* **PAGE EXTRACT**
========================================================================

Copyright © 2022 Albuquerque Journal
City officials acknowledge they have a growing issue with weeds.
But it’s another problem – low staffing – that has made it even harder to keep up.
City Councilor Dan Lewis’ question about the city’s weed removal schedule during this week’s council meeting revealed how hiring challenges have played out in the streets, as Solid Waste Director Matthew Whelan said his department has only half the employees it typically has to clear weeds and garbage from Albuquerque’s medians and roadways.
“In the past, we’d have between eight to 10 median crews, which would just be designated to (maintaining) the medians throughout the city. … Right now we have four,” Whelan told the council, noting that the situation has been exacerbated by switching to what he called a more “eco-friendly” but less effective weed control product.
The city relies on a mix of full-time employees and temporary hires from staffing agencies for the crews. Whelan said the department has just 30 of its 50 temporary jobs filled.
He said he had authorized overtime shifts to expand weed slaying to the weekends, and employees have so far taken it up on a voluntary basis. But he said it is infeasible, for example, to pull people in from certain other parts of the department because of staffing challenges there, too. Trash truck drivers, for example, already have been on mandatory overtime on and off for the last two years due to shortages.
The local government – like many other employers around the city and across the U.S. – is struggling to fill job openings.
Albuquerque city government had a 20.2% vacancy rate as of the last measurement on June 30.
The city long has had trouble keeping its police and transit departments fully staffed, but a year ago announced a hiring bonus program to help find people for a whole new wave of what it deemed high-need jobs in multiple departments. The “Work for the City You Love” campaign offered hiring bonuses between $750 and $15,000. Positions qualifying for incentives include police officers, firefighter paramedics and bus drivers but also accountants, animal services officers, laborers, planners, code enforcement specialists, solid waste drivers, and professionals in engineering, finance and information technology.

========================================================================

What does the page extract say from "The city relies" through "temporary jobs filled."? Give the exact wording.

========================================================================

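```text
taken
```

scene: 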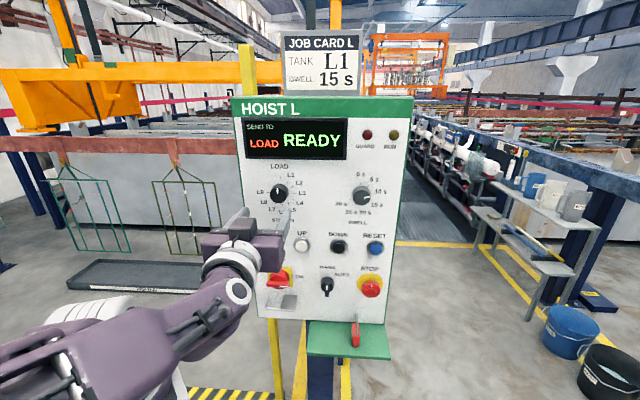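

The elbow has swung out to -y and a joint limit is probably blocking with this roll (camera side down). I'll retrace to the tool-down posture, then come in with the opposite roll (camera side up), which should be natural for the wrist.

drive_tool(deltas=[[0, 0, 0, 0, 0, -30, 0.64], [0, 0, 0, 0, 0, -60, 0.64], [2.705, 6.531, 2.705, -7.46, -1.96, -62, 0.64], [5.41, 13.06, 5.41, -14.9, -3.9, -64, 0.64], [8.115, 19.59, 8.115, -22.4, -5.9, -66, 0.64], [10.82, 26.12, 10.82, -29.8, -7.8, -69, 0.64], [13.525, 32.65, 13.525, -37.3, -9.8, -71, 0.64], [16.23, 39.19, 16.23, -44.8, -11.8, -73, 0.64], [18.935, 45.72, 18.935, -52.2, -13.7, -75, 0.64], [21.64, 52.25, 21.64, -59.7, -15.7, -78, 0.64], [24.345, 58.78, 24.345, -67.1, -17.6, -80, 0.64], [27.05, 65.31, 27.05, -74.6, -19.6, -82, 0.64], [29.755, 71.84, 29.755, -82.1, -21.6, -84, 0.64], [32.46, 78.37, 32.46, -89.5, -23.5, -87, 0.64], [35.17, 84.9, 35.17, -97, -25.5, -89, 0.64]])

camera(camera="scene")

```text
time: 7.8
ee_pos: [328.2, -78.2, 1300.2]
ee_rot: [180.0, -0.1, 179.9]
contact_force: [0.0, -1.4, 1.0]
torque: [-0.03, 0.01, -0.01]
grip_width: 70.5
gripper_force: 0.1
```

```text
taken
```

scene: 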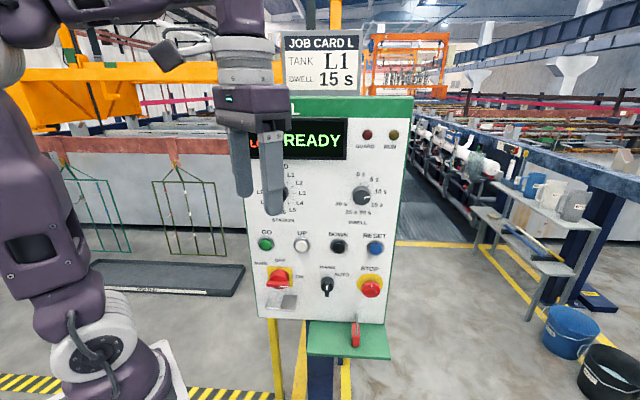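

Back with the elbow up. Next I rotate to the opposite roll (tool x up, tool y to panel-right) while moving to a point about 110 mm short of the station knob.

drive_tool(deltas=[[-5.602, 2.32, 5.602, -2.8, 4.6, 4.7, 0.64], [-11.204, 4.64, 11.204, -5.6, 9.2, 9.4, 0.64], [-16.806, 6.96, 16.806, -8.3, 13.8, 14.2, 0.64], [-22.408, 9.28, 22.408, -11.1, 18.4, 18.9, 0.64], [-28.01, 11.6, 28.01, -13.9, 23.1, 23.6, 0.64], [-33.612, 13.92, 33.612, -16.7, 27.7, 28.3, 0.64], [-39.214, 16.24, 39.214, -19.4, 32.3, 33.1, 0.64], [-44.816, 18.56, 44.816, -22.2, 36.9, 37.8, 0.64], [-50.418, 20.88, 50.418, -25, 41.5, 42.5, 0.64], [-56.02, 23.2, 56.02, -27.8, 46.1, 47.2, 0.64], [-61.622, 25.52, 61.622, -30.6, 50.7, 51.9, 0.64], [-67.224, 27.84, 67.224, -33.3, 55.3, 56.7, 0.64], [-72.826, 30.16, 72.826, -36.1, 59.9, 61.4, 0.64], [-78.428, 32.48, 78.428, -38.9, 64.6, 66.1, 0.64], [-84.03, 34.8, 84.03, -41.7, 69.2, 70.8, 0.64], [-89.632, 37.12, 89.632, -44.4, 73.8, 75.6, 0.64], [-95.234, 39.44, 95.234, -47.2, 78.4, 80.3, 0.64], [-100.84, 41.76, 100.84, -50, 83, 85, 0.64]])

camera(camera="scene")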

========================================================================

* **ANSWER TO THIS PROBLEM**
The city relies on a mix of full-time employees and temporary hires from staffing agencies for the crews. Whelan said the department has just 30 of its 50 temporary jobs filled.